[begin Source passage]
Both the catecholate and hydroxamate functional groups show a lower affinity for Al3+ than for Fe3+. This is illustrated most clearly for catecholate by considering the model ligand, catechol, where the 1:1 Al3+-catechol complex gives a log K of 16.22 (Sikora and McBride 1989), and the 1:1 Fe3+-catechol complex has a log K of 20.0 (Martell et al. 2004). Likewise, the monohydroxamate analogue, acetohydroxamate, forms a weaker 1:1 association with Al3+ (log K = 8.0) than with Fe3+ (log K = 11.4) (Martell et al. 2004). These trends occur also for DFOB, the linear trihydroxamate siderophore, such that the log K for the 1:1 complex of Al3+ with deprotonated DFOB is significantly smaller than that of Fe3+ (Albrecht-Gary and Crumbliss 1998; Desroches et al. 1999):

$${\text{Al}}^{3 + } + {\text{DFOB}}^{3 - } = {\text{AlDFOB}}^{0} \quad \log K = 24.5$$
$${\text{Fe}}^{3 + } + {\text{DFOB}}^{3 - } = {\text{FeDFOB}}^{0} \quad \log K = 30.60$$

We attribute these trends in log K to Al3+ being a softer, less electronegative cation (χ = 1.61) than Fe3+ (χ = 1.96) and, therefore, less likely to form stable complexes with the hard-O donor atoms (OD) of either catcholate or hydroxamate. Also, because Al3+ has a lower electronegativity, this cation promotes less electron delocalisation along OD–Fe–O–Al linkages and, therefore, a lower bond energy for the neighbouring Fe–O groups. Despite these differences in Al3+ and Fe3+ affinity arising from the different functional groups of enterobactin and ferrichrome, we observe in this study a broadly congruent dissolution of Al-goethites at pH 6.5. Also, we note that both enterobactin and ferrichrome induce greater goethite dissolution as Al substitution increases over the range of Al contents examined in this study (i.e. 0.021 ≤ x ≤ 0.098). Clearly, further work is needed to elucidate the mechanisms underlying these various phenomena.
[end Source passage]
Your answer is an exact copy of the source passage.
[begin Raw data]
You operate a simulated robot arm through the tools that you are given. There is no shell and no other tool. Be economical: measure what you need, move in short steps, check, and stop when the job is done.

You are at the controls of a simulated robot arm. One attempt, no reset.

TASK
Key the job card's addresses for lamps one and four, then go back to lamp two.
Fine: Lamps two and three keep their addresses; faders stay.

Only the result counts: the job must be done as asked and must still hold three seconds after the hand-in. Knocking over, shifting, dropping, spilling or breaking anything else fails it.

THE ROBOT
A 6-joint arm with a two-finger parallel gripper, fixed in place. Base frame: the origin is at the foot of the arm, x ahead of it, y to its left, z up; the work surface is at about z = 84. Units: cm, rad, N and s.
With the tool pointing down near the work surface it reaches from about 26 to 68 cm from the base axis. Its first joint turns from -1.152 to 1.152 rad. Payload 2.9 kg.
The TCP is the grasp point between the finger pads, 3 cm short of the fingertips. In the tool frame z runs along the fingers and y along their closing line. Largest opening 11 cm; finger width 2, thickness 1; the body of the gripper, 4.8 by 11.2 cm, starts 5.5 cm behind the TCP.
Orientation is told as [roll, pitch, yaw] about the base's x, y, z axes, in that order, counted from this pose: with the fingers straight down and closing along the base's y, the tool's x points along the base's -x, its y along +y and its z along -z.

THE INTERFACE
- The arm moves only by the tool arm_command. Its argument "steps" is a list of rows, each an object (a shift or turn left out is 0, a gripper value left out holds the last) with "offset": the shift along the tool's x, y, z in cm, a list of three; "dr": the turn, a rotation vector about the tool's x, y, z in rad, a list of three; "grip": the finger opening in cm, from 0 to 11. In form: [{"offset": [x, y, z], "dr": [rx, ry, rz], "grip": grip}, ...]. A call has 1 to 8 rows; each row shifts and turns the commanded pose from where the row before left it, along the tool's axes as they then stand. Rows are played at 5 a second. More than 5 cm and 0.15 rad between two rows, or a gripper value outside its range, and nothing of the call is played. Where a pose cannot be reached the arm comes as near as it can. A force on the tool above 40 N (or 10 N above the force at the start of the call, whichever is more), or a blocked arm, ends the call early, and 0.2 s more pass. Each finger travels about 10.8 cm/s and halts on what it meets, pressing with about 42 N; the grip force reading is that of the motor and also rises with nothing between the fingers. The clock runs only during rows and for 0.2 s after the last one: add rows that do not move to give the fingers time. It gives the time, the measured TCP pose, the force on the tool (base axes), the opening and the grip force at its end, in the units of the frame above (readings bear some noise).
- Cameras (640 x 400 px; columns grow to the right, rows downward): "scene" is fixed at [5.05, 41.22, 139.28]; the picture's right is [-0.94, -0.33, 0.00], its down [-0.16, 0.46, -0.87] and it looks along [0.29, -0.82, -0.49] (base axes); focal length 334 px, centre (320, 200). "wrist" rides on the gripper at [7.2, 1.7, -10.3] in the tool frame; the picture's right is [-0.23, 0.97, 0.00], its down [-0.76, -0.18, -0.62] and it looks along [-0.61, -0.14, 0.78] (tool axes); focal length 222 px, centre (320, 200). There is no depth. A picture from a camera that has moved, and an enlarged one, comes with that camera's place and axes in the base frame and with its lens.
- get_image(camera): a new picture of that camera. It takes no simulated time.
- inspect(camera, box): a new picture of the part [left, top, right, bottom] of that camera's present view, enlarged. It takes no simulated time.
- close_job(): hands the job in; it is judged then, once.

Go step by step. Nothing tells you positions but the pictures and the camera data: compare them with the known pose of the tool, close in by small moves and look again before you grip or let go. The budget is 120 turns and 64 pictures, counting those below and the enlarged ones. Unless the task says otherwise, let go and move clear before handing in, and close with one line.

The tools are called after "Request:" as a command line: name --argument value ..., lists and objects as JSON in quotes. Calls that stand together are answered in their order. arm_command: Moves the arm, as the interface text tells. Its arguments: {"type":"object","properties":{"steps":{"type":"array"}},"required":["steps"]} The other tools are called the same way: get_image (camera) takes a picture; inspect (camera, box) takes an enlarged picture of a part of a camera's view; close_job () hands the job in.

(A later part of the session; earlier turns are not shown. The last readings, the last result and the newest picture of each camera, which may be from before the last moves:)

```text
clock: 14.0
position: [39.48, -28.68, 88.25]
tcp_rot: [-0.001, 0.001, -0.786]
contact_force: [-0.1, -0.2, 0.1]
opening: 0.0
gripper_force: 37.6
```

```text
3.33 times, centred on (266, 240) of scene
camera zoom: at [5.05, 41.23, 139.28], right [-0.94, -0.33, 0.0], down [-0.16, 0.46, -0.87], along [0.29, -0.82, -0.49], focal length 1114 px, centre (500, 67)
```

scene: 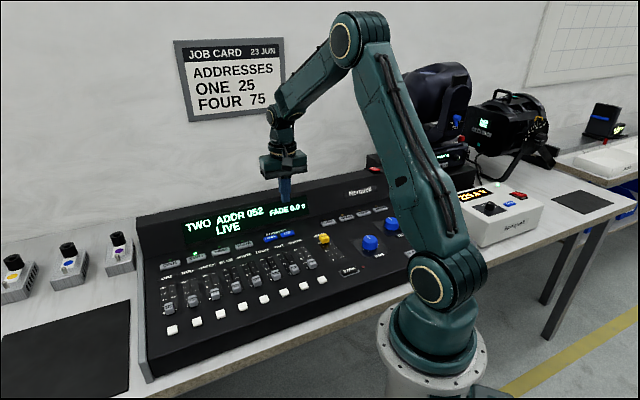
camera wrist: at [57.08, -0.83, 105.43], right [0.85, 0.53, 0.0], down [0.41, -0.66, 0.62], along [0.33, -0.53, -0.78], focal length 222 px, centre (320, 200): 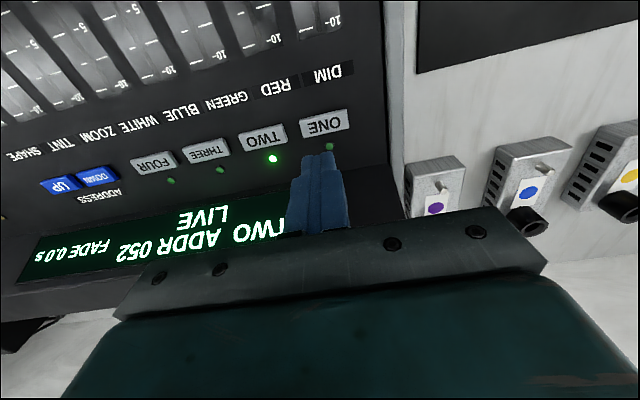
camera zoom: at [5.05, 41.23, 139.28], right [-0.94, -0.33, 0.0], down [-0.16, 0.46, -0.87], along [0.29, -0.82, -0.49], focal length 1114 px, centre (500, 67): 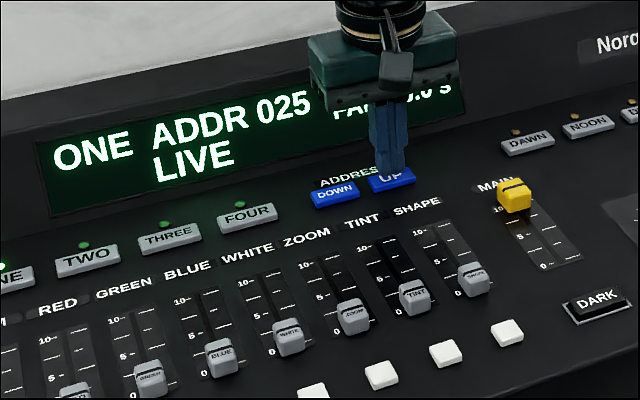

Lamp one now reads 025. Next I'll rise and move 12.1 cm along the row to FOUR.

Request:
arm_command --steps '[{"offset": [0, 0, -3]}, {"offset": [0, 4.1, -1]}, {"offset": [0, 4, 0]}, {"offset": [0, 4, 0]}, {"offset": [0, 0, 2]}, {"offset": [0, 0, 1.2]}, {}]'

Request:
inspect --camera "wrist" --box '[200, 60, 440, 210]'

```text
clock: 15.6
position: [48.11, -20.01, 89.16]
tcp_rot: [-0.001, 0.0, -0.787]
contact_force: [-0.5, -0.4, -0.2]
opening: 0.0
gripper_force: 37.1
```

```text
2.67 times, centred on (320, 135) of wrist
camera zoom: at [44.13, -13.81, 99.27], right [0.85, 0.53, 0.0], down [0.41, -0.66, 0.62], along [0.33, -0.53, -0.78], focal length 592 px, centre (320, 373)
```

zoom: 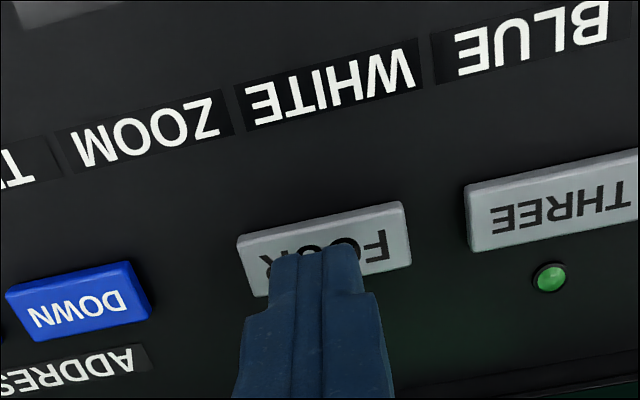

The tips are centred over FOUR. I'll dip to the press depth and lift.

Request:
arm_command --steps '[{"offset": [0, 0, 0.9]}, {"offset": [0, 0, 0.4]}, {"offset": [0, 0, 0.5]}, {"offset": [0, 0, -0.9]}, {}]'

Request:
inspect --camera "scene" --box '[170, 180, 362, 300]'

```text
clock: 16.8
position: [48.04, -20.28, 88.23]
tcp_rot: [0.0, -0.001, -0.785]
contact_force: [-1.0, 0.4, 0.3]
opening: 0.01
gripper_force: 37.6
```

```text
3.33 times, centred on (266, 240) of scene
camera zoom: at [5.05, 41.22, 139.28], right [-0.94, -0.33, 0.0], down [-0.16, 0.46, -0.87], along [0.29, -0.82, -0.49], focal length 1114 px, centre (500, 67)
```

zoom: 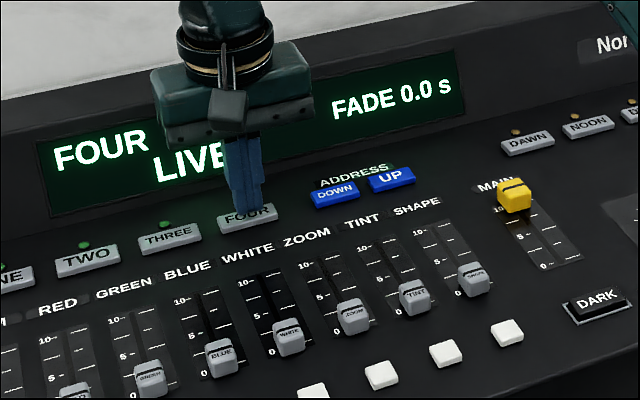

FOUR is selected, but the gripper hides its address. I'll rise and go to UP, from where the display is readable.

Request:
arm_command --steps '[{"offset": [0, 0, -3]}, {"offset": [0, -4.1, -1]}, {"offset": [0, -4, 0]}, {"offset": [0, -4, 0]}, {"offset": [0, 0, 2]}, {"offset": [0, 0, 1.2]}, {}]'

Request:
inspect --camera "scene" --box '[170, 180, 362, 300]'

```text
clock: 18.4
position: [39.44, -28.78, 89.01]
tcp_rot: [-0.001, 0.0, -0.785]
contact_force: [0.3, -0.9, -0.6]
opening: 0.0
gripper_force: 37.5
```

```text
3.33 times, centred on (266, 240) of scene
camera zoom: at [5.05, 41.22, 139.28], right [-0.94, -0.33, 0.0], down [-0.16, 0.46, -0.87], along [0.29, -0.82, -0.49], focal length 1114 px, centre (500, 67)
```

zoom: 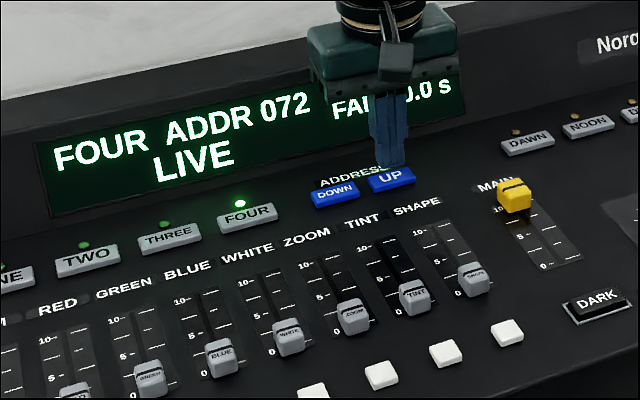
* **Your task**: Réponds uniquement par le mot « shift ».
[end Raw data]
* **Exercise answer**:
Both the catecholate and hydroxamate functional groups show a lower affinity for Al3+ than for Fe3+. This is illustrated most clearly for catecholate by considering the model ligand, catechol, where the 1:1 Al3+-catechol complex gives a log K of 16.22 (Sikora and McBride 1989), and the 1:1 Fe3+-catechol complex has a log K of 20.0 (Martell et al. 2004). Likewise, the monohydroxamate analogue, acetohydroxamate, forms a weaker 1:1 association with Al3+ (log K = 8.0) than with Fe3+ (log K = 11.4) (Martell et al. 2004). These trends occur also for DFOB, the linear trihydroxamate siderophore, such that the log K for the 1:1 complex of Al3+ with deprotonated DFOB is significantly smaller than that of Fe3+ (Albrecht-Gary and Crumbliss 1998; Desroches et al. 1999):

$${\text{Al}}^{3 + } + {\text{DFOB}}^{3 - } = {\text{AlDFOB}}^{0} \quad \log K = 24.5$$
$${\text{Fe}}^{3 + } + {\text{DFOB}}^{3 - } = {\text{FeDFOB}}^{0} \quad \log K = 30.60$$

We attribute these trends in log K to Al3+ being a softer, less electronegative cation (χ = 1.61) than Fe3+ (χ = 1.96) and, therefore, less likely to form stable complexes with the hard-O donor atoms (OD) of either catcholate or hydroxamate. Also, because Al3+ has a lower electronegativity, this cation promotes less electron delocalisation along OD–Fe–O–Al linkages and, therefore, a lower bond energy for the neighbouring Fe–O groups. Despite these differences in Al3+ and Fe3+ affinity arising from the different functional groups of enterobactin and ferrichrome, we observe in this study a broadly congruent dissolution of Al-goethites at pH 6.5. Also, we note that both enterobactin and ferrichrome induce greater goethite dissolution as Al substitution increases over the range of Al contents examined in this study (i.e. 0.021 ≤ x ≤ 0.098). Clearly, further work is needed to elucidate the mechanisms underlying these various phenomena.